In 2008, Shankman started HARO as a Facebook group that helped journalists find sources quickly. By 2010, he had sold it to Vocus, after turning a twitch of social energy into a real business.
That story carries the book's main reframe. ADHD is often described by what fails: sitting still, waiting, tracking dull tasks, finishing paperwork before chasing the shiny thing. Shankman asks a sharper question. What if the same nervous energy becomes an edge when the work rewards speed, connection, and fast pattern spotting?
A fast mind becomes a problem when life keeps handing it slow work with no steering wheel.

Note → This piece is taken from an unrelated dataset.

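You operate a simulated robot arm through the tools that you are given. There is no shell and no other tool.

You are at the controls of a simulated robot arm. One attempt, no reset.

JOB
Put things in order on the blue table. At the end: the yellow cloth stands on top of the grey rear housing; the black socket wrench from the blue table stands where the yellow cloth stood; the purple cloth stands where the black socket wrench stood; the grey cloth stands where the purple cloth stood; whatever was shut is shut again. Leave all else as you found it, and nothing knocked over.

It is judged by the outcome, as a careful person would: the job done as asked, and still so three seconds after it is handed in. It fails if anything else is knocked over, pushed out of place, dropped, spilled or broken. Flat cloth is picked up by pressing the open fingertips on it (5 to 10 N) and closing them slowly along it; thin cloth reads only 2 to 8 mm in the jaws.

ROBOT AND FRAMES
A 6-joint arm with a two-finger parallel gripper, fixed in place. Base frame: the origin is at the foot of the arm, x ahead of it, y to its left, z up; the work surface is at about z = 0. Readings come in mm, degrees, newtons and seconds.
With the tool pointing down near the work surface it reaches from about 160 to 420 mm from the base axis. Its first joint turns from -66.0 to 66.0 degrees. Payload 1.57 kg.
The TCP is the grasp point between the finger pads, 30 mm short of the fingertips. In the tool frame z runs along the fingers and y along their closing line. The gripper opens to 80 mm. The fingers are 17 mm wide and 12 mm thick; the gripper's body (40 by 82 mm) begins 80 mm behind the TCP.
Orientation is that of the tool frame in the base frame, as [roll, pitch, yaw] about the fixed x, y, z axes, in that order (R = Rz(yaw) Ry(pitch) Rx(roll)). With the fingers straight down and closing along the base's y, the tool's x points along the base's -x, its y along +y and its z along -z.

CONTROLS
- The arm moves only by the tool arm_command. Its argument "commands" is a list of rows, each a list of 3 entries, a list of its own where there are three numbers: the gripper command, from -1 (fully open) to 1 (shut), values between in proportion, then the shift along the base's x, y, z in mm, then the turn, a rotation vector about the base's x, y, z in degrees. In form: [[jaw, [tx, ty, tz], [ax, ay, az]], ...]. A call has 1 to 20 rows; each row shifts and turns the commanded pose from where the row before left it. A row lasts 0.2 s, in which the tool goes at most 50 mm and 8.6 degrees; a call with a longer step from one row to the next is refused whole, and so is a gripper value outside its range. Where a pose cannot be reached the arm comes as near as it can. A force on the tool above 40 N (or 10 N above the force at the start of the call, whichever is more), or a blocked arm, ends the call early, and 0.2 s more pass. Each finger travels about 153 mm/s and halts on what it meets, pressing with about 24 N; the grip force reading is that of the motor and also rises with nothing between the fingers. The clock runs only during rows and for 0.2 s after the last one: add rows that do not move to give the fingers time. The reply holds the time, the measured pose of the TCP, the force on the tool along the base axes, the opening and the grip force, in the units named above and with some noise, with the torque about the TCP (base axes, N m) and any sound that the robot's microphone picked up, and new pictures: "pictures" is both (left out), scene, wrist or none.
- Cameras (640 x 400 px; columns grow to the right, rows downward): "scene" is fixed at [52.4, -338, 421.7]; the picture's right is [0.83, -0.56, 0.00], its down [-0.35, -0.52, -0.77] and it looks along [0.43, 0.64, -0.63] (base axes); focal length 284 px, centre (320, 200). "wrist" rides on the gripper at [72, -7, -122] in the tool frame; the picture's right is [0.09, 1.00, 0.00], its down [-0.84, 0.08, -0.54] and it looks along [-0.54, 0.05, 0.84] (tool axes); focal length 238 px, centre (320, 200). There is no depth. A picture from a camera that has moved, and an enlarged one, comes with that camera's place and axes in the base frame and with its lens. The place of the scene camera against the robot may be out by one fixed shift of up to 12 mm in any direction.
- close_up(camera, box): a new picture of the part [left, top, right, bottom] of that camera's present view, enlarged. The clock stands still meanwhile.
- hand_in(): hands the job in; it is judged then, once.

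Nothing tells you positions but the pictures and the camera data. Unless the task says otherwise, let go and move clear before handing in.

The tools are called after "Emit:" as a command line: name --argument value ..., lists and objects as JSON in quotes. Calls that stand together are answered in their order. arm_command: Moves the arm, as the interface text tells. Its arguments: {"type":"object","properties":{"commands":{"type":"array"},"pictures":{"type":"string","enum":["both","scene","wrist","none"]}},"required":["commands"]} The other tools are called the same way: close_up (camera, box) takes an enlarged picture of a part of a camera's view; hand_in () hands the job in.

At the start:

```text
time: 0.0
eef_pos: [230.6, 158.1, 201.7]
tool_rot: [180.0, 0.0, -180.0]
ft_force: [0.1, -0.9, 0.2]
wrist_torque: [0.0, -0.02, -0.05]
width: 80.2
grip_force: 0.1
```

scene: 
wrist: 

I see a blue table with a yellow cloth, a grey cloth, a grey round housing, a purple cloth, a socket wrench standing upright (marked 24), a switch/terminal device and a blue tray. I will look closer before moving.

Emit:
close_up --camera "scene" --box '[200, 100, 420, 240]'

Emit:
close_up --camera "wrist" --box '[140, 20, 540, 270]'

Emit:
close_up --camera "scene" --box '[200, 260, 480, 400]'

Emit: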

This does not mean ADHD is fake, cute, or always useful. It means the label should not end the conversation. A diagnosis can explain why ordinary advice fails, but it can also point toward better design. The cockpit is noisy because the instruments are sensitive, not because the pilot is lazy.
The consequence is bigger than self-esteem. When people treat ADHD as a character flaw, they prescribe guilt. Guilt is a cheap tool with terrible build quality.
Shankman's practical move is to shift from moral language to operating language. Do not ask, “Why can't I just focus?” Ask, “Under what conditions do I focus without begging myself?” For many ADHD brains, those conditions include urgency, movement, interest, public promise, and a clear finish line.
This matters because identity changes behavior faster than lectures do. A person who thinks, “I am broken,” hides the mess. A person who thinks, “I need better controls,” starts moving objects, calendars, and people around.